From the U.S. Environmental Protection Agency

EPA seems to be a somewhat reluctant contributor to these comments. They note that they do not typically review NEPA documents concurrent with the lead agency review and emphasize that the comments they are submitting should not be considered comprehensive. Nevertheless, EPA makes these points, among many others:

  •  There is no comprehensive comparison of alternatives. Some comparisons that are made are “of limited value” because they compare each alternative to the Preferred Alternative (the 9,000 CFS three-intakes Pipeline/tunnel alternative) rather than to the No Action alternative.
  • Changes in water management would make things worse for farming and fish in the South Delta and Suisun Marsh. “The proposed changes in water management would measurably exacerbate impairment of agricultural and aquatic life beneficial uses in the South Delta and Suisun Marsh . . . . Mercury, pesticide, and selenium exposure levels may increase and be cumulatively significant . . . . Water quality degradation resulting from the increased pumping of freshwater from the North Delta could cause increases in water treatment costs.”
  • Scientists say we need more outflow, but the tunnel project would decrease outflow. “Compared to the No Action alternative and existing conditions, many of the scenarios of the Preferred Alternative ‘range’ appear to decrease Delta outflow . . . despite the fact that several key scientific evaluations by the federal and State agencies indicate that more outflow is necessary to protect aquatic resources and fish populations.”
  • The ADEIS estimates benefits to water contractors but not impacts on fish. Referring to the goal to “at least double the natural production of anadromous fish” in Central Valley streams, the EPA says, “The ADEIS estimates, for all alternatives, the water supply benefits to those who receive [CVP and SWP contract] water . . . but provides no estimates of impacts on the sizes of imperiled fish populations that would result from the construction and operation of any alternative, nor under existing and no action conditions.”
  • There isn’t enough engineering detail. “The level of engineering detail provided for the tunnels . . . is not commensurate with the level of site-specific information typically provided in an EIS for a project that will require federal permits.” (The design for the project is, as we noted in our last newsletter, only 10% complete.)
  • The ADEIS blames climate change for adverse effects on fish. “ . . . [The] ADEIS attributes adverse effect on aquatic resources solely to climate change without adequate consideration of the extent to which the BDCP, as proposed, would exacerbate – or mitigate – those impacts.”

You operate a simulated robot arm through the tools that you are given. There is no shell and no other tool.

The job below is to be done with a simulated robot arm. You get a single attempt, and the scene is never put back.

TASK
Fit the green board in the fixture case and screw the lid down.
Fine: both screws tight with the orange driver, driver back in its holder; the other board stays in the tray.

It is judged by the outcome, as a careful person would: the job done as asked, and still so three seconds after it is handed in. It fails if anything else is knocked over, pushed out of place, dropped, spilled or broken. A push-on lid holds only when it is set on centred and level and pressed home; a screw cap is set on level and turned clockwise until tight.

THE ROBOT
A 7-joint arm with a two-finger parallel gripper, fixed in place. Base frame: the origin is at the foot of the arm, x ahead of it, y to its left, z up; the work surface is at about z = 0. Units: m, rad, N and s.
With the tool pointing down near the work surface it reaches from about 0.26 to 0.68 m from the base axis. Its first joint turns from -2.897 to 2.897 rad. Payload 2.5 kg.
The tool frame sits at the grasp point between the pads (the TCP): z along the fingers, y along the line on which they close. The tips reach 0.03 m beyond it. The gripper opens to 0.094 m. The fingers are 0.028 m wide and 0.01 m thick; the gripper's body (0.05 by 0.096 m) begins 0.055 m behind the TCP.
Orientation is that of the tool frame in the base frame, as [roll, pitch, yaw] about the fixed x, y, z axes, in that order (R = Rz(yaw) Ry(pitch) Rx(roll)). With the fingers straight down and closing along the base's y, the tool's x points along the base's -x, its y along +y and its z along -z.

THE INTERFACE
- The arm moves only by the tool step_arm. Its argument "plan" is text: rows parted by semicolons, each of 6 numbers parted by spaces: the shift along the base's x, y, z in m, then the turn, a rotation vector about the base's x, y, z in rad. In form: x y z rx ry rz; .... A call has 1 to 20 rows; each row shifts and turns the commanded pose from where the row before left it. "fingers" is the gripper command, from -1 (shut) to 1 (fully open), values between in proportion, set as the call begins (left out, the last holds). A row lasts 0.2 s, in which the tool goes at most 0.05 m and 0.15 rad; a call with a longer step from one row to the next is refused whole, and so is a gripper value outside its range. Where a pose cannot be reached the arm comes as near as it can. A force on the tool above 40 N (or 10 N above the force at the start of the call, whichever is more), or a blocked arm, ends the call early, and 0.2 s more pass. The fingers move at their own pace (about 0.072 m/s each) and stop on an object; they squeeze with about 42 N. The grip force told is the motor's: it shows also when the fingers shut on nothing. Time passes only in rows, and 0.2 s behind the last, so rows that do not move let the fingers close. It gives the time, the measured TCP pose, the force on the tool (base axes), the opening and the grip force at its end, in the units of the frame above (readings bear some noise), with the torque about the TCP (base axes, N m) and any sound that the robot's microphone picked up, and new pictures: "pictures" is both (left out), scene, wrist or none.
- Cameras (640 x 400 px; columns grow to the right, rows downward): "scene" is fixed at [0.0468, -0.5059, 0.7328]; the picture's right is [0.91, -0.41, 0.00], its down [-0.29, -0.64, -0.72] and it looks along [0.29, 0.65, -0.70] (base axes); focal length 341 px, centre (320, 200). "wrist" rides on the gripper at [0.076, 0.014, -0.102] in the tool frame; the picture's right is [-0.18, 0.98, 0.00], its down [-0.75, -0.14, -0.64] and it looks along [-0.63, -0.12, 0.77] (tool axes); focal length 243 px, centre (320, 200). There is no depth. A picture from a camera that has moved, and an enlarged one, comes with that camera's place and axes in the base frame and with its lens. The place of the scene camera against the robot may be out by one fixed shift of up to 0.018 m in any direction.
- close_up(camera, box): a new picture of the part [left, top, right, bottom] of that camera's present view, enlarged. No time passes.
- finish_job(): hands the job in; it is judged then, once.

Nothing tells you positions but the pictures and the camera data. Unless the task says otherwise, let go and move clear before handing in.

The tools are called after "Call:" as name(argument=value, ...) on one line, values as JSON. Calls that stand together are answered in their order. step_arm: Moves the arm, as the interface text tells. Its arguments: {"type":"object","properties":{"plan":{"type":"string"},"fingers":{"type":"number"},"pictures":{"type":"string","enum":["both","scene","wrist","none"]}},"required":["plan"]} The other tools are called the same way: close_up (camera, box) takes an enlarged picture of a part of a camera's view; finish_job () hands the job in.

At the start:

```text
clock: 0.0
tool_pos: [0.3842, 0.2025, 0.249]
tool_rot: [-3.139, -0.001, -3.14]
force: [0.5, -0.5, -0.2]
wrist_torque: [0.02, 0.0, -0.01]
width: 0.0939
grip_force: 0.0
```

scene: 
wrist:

There are also unresolved issues about construction impacts like dredging up tunnel muck.

The EPA comments suggest impatience with the inadequacy of data and detail, with the degree of bias, and with the reliance on poorly-supported assumptions. One can image the EPA reviewer(s) wondering “What in the world are those BDCP consultants thinking?” For example, EPA notes, with remarkable understatement, that “making beneficial use impairments [to water quality] measurably worse” presents “a significant permitting challenge.”

And “It seems that increasing flows is a mitigation measure that is available to the project applicant. . . . [The text] suggests that the action is not something that could be done. It can be done, which makes the negative impact something that can be mitigated.”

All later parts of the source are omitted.